* **WORK TO COMPLETE**
A) Copy the part of the passage given from the words "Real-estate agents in" through the words "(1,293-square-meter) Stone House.".
B) Take up the passage given again after its last words.

* **PASSAGE GIVEN**
** BEGIN **

Arts & Entertainment

Stone House, a South Florida architectural treasure, turns 100

By Emilio J. Lopez

Miami, Feb 7 (EFE).- One of South Florida’s most important works of architecture, a Mediterranean Revival structure located at the historic Deering Estate and known as the Stone House, is celebrating its 100th anniversary with a exhibition that kicked off last month and runs through April 17.

“Connecting Worlds: Building the Stone House” provides a tour of the “inspirations, ideas and individuals” associated with the construction of that home in 1922 for American business magnate and philanthropist Charles Deering (1852-1927), who also was an avid collector of Spanish art.

Deering’s passion for Spain is seen in the mansion’s beautiful, solid stone facade, which evokes the traditional Catalan farmhouse, and in the architectural elements that adorn it: Cuban barrel tile roof, wrought-iron window grilles, ceramic tiles, porticoed gallery and even a roof tower overlooking the ocean.

Curator Melissa Diaz says the home – designed by Beaux Arts architect Phineas Paist – boasts elegant Old World charm and showcases Deering’s eclectic personal tastes.

Real-estate agents in the first decades of the 20th century sold South Florida to wealthy summer vacationers and potential investors as a sort of fantasy land, she explained.

And the Spanish-inspired neo-Mediterranean architectural style featuring Italian and North African elements was the perfect fit for that new construction and beauty standard.

Deering, who owned a castle in Sitges, a northeastern seaside Spanish town just south of Barcelona, and was a patron and personal friend of Spanish painter Ramon Casas i Carbo (1866-1932), contributed to the design of the 13,900-square-foot (1,293-square-meter) Stone House.

Among other things, he was well aware that its thick and fireproof stone and concrete walls were ideal for protecting the home from the harsh Florida summer sun and safeguarding his fine art collection.

Visitors to that estate – located in the Cutler neighborhood of Palmetto Bay, Florida – are doubly enriched, according to Diaz, who said they can have the “experience of the museum and the Stone House” and an encounter with “the real Florida,” the exuberant vegetation that was the habitat of the Tequesta indigenous group and which Deering sought to preserve.

** END **

* **COLLECTED MATERIAL**
** BEGIN **

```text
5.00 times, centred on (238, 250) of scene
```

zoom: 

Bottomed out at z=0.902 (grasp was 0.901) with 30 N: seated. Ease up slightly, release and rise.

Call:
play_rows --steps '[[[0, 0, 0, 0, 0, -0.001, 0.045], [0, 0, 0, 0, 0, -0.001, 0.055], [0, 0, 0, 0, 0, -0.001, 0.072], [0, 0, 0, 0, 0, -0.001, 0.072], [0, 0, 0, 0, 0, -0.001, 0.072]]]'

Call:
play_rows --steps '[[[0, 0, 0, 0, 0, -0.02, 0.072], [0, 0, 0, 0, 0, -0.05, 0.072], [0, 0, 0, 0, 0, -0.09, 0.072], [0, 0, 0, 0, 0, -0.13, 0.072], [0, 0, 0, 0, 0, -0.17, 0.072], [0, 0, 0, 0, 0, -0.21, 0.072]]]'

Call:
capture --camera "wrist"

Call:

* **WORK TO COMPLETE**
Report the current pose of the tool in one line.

** END **

* **WRITTEN ANSWERS**
A)
Real-estate agents in the first decades of the 20th century sold South Florida to wealthy summer vacationers and potential investors as a sort of fantasy land, she explained.

And the Spanish-inspired neo-Mediterranean architectural style featuring Italian and North African elements was the perfect fit for that new construction and beauty standard.

Deering, who owned a castle in Sitges, a northeastern seaside Spanish town just south of Barcelona, and was a patron and personal friend of Spanish painter Ramon Casas i Carbo (1866-1932), contributed to the design of the 13,900-square-foot (1,293-square-meter) Stone House.

B)
The exhibit offers a “very interesting collection of very antique photographs” that used the autochrome early color photography process, among them one of the interior of Deering’s Maricel Palace in Sitges, Diaz said.

The rooms of the Stone House include carvings of saints, stained-glass windows from Spain, furniture designed by English and French artists, personal documents, a large portion of his library and postcards that Deering sent from Sitges to the United States.

Other highlights include two remarkable canvas paintings by Ramon Casas: “Ash Wednesday Procession in Barcelona” and a portrait of Maria Tubau, a famed Spanish actress of the late 19th century, as well as works by Swedish impressionist painter Anders Zorn (1860-1920), a personal friend of Deering’s.

Visitors to the mansion of Charles and his wife Marion Deering also will get a look at the Prohibition-era, secret wine cellar that was hidden behind a wooden bookshelf and steel bank-vault door and contained a diverse collection of French wines, champagne, port wine, Spanish sherry and other spirits.

Deering only lived at his beloved property located in the southern part of Miami-Dade County from 1922 until his death in 1927, but now that house-museum is part of the US federal government’s National Register of Historic Places.

The Stone House’s centennial is a unique opportunity for people to visit the exhibit and “enjoy this space, the history of the Deerings and their cultural contributions and connections to the entire world,” and very especially to Spain and the town of Sitges, Diaz said.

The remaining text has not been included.